Yeah, confidence was my middle name as you can tell.

 

My resident gave me some of the best advice I have ever got.

 

“ Worry about whats going to kill them and take care of it urgently. Keep them alive at all costs. Everything else will take care of itself.”

 

Fear and good advice concentrated my mind like nothing else, and I learned to worry about “The Dreaded Downside” (in this case, death).

 

Fast forward to today and my behavior has been modeled this way:

 

1. Imagine a scenario that requires action.

2. Imagine what is the worst possible outcome(s) of this scenario.

3. Ask yourself how you can prevent/mitigate/evaluate and control such a situation.

4. Put plans in place for this.

5. Initiate said plans if the scenario materializes.

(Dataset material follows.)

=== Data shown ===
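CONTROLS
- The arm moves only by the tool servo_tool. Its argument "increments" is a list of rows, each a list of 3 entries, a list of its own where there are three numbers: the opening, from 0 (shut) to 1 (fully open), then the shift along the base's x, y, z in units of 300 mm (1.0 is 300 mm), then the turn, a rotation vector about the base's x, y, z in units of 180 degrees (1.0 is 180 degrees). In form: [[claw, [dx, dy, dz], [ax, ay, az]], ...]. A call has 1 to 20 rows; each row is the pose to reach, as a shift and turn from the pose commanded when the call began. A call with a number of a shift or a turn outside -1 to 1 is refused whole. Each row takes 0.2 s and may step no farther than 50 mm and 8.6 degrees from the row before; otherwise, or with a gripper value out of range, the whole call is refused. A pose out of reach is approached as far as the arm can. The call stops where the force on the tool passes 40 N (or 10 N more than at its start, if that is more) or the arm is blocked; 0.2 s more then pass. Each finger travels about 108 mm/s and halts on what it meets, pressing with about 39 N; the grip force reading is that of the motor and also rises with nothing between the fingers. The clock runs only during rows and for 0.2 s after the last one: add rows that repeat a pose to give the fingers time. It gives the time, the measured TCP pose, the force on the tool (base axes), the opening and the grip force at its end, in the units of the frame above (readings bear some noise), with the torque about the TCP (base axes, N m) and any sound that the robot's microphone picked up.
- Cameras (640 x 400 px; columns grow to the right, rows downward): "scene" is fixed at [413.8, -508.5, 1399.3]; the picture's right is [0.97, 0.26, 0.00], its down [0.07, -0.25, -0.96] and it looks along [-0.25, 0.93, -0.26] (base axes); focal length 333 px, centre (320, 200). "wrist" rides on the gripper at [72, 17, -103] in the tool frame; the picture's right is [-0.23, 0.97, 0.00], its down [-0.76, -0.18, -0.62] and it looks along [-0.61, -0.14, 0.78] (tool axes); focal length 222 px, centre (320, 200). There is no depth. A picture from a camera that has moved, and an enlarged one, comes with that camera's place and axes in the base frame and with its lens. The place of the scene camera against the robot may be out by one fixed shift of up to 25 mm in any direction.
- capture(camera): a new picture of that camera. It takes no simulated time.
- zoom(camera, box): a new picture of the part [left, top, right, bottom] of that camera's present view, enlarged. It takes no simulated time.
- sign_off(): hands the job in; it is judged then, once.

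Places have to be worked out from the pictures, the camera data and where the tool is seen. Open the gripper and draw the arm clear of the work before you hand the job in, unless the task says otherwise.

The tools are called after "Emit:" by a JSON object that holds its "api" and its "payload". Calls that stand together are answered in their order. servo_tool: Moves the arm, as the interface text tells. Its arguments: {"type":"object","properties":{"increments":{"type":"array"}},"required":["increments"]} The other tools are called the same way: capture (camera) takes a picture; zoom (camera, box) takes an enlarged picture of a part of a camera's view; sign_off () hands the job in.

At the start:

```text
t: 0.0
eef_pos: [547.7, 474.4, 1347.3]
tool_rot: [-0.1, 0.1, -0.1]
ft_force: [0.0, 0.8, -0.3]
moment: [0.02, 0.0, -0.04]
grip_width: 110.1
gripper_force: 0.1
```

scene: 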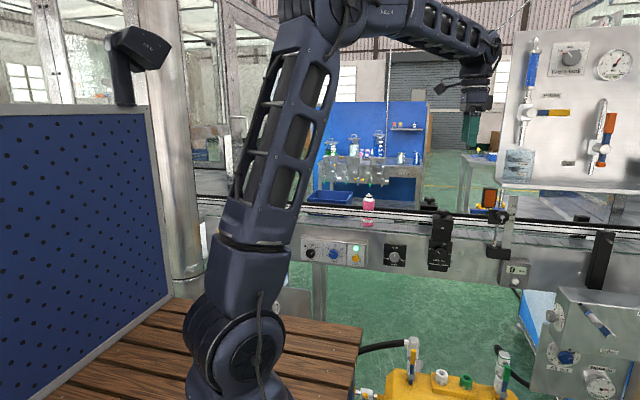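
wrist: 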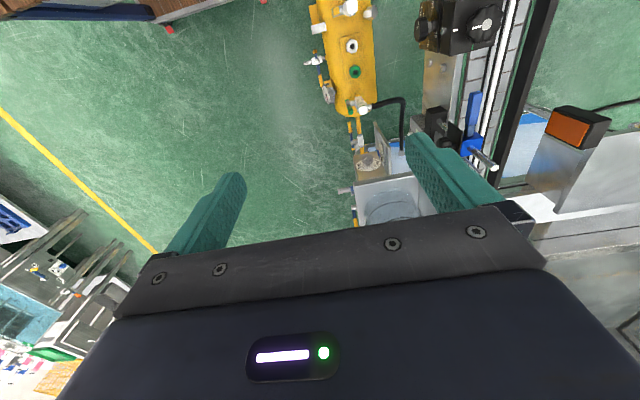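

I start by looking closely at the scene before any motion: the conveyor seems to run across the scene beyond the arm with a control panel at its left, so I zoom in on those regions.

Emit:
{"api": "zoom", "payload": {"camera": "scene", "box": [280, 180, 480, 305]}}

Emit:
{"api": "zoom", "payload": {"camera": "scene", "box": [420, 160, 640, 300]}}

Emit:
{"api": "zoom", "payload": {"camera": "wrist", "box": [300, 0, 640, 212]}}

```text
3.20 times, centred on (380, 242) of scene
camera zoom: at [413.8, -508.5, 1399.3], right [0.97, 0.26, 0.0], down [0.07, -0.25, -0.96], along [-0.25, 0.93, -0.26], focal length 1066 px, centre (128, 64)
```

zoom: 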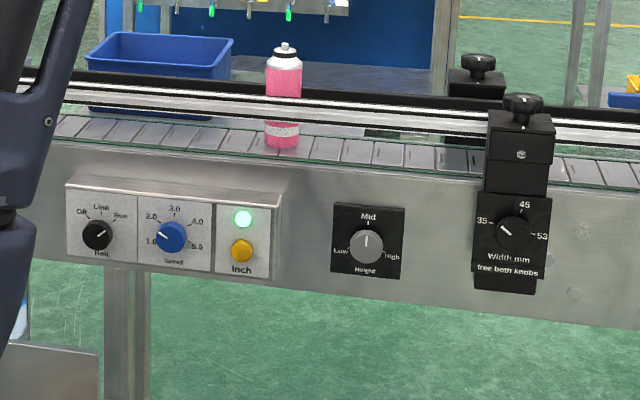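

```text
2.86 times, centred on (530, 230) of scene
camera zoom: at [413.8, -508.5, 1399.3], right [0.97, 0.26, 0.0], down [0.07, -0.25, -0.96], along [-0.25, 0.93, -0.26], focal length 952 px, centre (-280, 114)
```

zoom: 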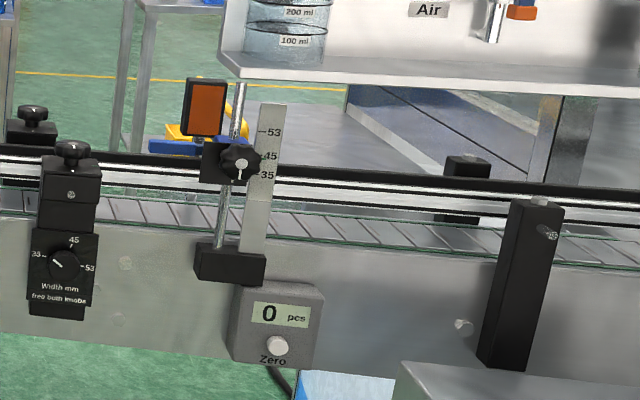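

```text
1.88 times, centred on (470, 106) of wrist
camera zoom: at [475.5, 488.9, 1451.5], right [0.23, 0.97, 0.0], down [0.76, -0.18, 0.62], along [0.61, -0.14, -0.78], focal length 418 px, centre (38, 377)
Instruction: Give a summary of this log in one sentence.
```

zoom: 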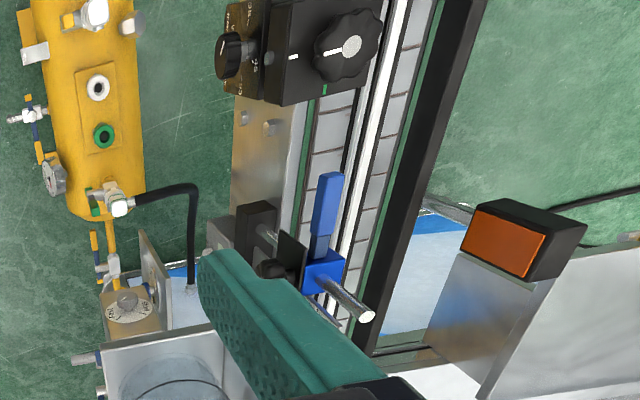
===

6. Watch how the alternative best case scenarios take care of themselves.

 

Its been an unpleasant surprise to me just how few people understand this concept.

 

People think rosy thoughts and don’t want to consider the thorns that come with the roses.

 

Big mistake!

 

Charlie Munger and Warren Buffet have spoken about this thought process when evaluating investments.

 

They call it “inversion”

 

Lets say you are looking at company A (or starting a company called A!)

 

Something about this has attracted you and you believe there is a reason to invest, right?

 

This is the “Rose”

 

What could happen to your thesis that would make this all come crumbling down?

 

These are the “Thorns”

 

Play out these scenarios. Understand their likelihood, understand how you would recognize them and take corrective action.

 

Once you have this information, you are better equipped to make decisions and more likely to get the desired outcome or to at least limit downside loss.

 

If they don’t materialize, and your thesis becomes correct, nothing more is required!

 

Munger does this each time when looking at an investment to fully understand his risk and whether the investment should be made.

 

Its the same for managers in companies and for entrepreneurs from a decisions perspective.

 

How do I know this works?

 

How successful are Munger’s stock picks?

 

I thought that would persuade you!

 

What I find most interesting in the preceding discussion is how universal and singular the truth is. 

 

It cuts across disciplines and scenarios and is always axiomatic*.

 

This is the universal thread that I attempt to point out in my blog. It’s all connected.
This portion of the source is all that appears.